First, any platform which favors property rights over human welfare by
definition fails the basic litmus test of adherence to the disinterested
ethical obligation to serve others before self.
Teavangelicals are unable to effectively reconcile that a Christian God,
in fact, appears to advance quite the opposite claim. And secondly, the main interest which binds
Teavangelicals together is selfishness.
So when they are attacked, they divide their energies into individual
fits of independent, self-possessed despotism and are thereby degraded.

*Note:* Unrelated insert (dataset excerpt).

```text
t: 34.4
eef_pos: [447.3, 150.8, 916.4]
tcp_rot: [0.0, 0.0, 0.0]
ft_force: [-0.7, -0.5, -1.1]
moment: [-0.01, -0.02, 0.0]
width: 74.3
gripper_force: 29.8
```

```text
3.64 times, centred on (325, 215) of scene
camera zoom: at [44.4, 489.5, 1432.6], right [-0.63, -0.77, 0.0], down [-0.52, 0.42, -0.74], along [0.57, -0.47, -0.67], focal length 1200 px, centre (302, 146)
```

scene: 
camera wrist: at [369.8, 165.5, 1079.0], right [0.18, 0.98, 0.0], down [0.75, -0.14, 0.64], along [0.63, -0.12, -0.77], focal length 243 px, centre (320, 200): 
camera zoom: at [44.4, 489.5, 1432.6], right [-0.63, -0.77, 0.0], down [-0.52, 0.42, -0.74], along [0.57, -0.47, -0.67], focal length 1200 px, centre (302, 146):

On occasion, a situation occurs which provides a glimpse
of what American society might look like in a future world where ordinary
citizens live in perpetual subjugation to their Teavangelical “brethren.” Might a bit of room be allotted for tolerance
and inclusion in the rich man’s continuing obsession to acquire even greater
material wealth? [i] Don’t count on it.
A final story may best serve to illustrate. Angry over the proposed national health care
bill prior to its passage, some demonstrators, mostly Tea Party activists outside the
US Capitol shouted “nigger” at US
Rep. John Lewis, D-GA, civil rights icon.
Lewis was nearly beaten to death during an Alabama civil rights march in the
1960s. The protesters also shouted
obscenities at other members of the Congressional Black Caucus, lawmakers
said. “They were shouting, sort of
harassing,” Lewis said. “But, it’s okay,
I’ve faced this before. It reminded me
of the ‘60s. It was a lot of downright
hate and anger and people being downright mean.”
But it
didn’t stop with racism. Protestors also
used a slur as they confronted US
Rep. Barney Frank, D-MA, an openly gay member of Congress (Frank also happens
to be left handed and Jewish). A writer for the Huffington Post said the
crowd called Frank a “faggot.” Frank
told the Boston Globe that the incident happened as he was walking from the
Longworth office building to the Rayburn office building, both a short distance
from the US Capitol. Frank said the
crowd consisted of a couple of hundred people and that they referred to him as “homo.”
Frank told
the Globe:
I’m disappointed with the unwillingness
to be civil. I was, I guess, surprised
by the rancor. What it means is
obviously the health care bill is proxy for a lot of other sentiments, some of
which are perfectly reasonable, but some of which are not.
The challenge of ordinary citizens, then,
is to be a proponent of progressive ideas to improve our democratic ideal, regardless of the politics, regardless of the political party. This means striving toward that elusive goal
of achieving meaningful equality of opportunity for all citizens, not just the
wealthy or privileged few.
-Michael D’Angelo
[i] “It is easier for a camel to pass through the eye of a needle than for a
rich man to enter the kingdom
of God.” – Matthew
19:24; Mark 10:25; Luke 18:25.
How might billionaire
individuals such as Rupert Murdoch and the Koch brothers attempt to
justify their conduct alongside this particular Biblical quotation? Each man is understood to be among the
richest known men in the world.
Murdoch is the Australian American global media baron and the Chairman and CEO of News Corporation, the world's second-largest media conglomerate. In 1953, Murdoch became managing director of News Limited, inherited from his father. He acquired troubled newspapers in Australia and New Zealand during the 1950s and 1960s, before expanding into the UK in 1969. He moved to New York in 1974, expanding into the US market, and became a US citizen in 1985. By 2000 News Corporation owned over 800 companies in more than 50 countries with a net worth of over $5 billion.
Murdoch has been
listed three times in the Time 100 as among the most influential people
in the world. He is ranked as the 13th
most powerful person in the world in The
World's Most Powerful People list, published by Forbes in 2010, with a personal net worth of
$7.6 Billion.
In July 2011
Murdoch faced allegations that his companies had been regularly engaged in the
illegal practice of hacking the phones of
private citizens, including the cell phones of deceased victims of “9/11”. He also faces police and government
investigations into bribery and corruption in the UK
and FBI investigations in the US.
The Koch (pronounced coke) family is most notable for control of Koch Industries, the second largest privately owned company in the US. Fred C. Koch was born in Texas, the son of a Dutch immigrant. He started the family business in the 1920s,
developing a new method for refining heavy oil into
gasoline. In 1927, Koch developed a more efficient thermal "cracking" process for turning crude oil
into gasoline. This process led to
bigger yields, higher octane and helped smaller, independent oil companies compete. The larger oil companies filed some 44
different lawsuits against Koch, Koch winning all but one. That verdict was later overturned when it was
revealed that the judge had been bribed.
The Koch
brothers, David H. and Charles G., R are two of four sons of inherited wealth who have funded conservative and libertarian policy and
advocacy groups in the US. The Koch family
foundations have given more than $100 million to think tanks like the Heritage Foundation and the Cato Institute, as well as more recently Americans for Prosperity. Americans for Prosperity and Freedom Works are Koch-linked organizations that have been involved in the Tea Party movement.